This announcement has generated pages upon pages of some of the worst Indiana-related message boarding because Booker plays just up the road at Cathedral High School in Indianapolis, earning him the label of a ‘must get’ from the perpetually Mad portion of the fanbase.
At first glance, the label seems sort of obvious; a recruit some believe to be a generational talent happens to be an hour’s drive away from a second-year head coach attempting to revive a traditionally contending program. If he lives up to his newly elite recruiting ranking, he certainly would have been a nice get.

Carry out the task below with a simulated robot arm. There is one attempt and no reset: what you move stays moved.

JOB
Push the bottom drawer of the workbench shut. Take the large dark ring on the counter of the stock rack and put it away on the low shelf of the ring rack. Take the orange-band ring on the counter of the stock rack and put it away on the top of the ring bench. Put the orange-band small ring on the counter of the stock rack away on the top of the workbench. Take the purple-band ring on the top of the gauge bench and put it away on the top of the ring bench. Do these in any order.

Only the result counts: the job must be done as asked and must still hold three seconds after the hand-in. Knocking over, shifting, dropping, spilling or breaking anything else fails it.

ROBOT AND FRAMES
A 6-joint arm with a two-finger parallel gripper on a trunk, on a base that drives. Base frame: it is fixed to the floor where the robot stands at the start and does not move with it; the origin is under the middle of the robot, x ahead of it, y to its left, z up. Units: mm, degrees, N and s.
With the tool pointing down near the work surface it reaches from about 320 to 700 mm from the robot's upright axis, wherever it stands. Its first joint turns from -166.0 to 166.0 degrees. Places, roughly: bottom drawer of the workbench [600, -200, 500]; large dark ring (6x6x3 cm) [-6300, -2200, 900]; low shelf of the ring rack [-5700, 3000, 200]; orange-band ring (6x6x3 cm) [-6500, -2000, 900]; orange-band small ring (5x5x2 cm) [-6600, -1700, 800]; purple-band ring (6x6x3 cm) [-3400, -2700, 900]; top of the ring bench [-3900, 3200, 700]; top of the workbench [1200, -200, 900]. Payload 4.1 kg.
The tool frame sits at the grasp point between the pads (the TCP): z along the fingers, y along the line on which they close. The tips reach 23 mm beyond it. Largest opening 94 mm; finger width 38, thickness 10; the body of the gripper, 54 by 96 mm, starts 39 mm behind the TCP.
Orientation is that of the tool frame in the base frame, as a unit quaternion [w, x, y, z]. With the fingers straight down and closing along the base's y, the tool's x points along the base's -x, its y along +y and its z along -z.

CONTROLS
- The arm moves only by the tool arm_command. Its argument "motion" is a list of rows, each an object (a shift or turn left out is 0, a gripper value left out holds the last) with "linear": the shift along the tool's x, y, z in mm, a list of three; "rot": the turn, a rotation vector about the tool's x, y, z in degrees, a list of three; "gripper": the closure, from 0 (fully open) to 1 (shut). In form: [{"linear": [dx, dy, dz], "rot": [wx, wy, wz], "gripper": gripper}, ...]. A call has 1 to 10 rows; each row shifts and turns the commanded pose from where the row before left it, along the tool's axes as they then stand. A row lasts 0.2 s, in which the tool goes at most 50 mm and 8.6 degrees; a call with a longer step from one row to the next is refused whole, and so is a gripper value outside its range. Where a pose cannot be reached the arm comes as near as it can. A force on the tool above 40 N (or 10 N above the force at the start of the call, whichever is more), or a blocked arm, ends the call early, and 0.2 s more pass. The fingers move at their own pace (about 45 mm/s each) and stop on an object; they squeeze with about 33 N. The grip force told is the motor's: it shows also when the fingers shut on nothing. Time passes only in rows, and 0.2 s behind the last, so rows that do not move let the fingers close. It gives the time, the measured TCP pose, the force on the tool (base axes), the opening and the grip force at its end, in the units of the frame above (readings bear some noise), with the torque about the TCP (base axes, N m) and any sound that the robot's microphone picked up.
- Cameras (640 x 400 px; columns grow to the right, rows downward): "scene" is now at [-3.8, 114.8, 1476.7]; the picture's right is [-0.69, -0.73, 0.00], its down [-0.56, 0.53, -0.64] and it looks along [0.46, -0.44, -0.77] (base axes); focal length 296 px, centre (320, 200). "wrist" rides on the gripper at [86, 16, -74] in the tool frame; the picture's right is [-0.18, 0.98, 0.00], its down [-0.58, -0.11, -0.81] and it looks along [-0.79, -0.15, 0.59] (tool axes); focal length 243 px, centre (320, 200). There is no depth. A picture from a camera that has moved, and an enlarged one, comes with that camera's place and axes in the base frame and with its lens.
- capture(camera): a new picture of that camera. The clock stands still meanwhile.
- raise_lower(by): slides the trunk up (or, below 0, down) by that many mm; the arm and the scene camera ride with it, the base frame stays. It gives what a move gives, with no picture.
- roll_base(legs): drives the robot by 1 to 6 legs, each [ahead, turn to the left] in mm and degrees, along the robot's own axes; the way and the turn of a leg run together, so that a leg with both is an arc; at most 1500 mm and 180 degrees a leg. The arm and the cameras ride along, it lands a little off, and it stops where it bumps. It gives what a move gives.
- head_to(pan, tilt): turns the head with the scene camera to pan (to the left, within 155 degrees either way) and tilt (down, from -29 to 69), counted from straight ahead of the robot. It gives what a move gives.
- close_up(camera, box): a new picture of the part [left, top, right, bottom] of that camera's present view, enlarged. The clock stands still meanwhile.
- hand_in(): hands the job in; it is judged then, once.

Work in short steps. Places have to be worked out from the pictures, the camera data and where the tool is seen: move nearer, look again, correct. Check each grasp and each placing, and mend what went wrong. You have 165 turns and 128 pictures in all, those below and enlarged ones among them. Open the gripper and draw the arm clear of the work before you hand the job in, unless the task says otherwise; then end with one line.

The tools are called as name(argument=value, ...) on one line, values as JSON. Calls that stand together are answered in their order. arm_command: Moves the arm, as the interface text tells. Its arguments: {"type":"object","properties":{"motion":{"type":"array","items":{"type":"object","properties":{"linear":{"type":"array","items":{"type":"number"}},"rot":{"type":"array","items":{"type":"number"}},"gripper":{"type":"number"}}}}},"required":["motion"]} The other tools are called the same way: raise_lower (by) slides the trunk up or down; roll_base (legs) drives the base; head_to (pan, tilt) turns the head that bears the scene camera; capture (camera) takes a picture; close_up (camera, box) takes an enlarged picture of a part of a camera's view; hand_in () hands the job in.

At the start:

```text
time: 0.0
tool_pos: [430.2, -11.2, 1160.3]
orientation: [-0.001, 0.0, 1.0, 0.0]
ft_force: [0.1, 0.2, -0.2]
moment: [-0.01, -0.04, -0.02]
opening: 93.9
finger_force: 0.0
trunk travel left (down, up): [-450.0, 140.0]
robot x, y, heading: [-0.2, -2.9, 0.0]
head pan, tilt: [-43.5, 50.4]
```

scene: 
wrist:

The problem with this take is that, aside from the obvious unpredictability inherent to the development of teenaged athletes, the term ‘must get’ is extremely hard to define for any given program at any point in time. Booker is a fantastic example of how difficult it is to form a consensus among coaches, fans, and recruiting analysts as to what it means for a team to need a specific player from a specific class.
Defining the term ‘must get,’ then, becomes the logical starting point for any discussion about a particular player’s importance to a coach or program’s success. Here are some of the most common criteria I’ve seen used in the context of online recruiting discussions:
“Optics”
It’s something like common sense that Indiana kids will play for Indiana, but what does that really mean?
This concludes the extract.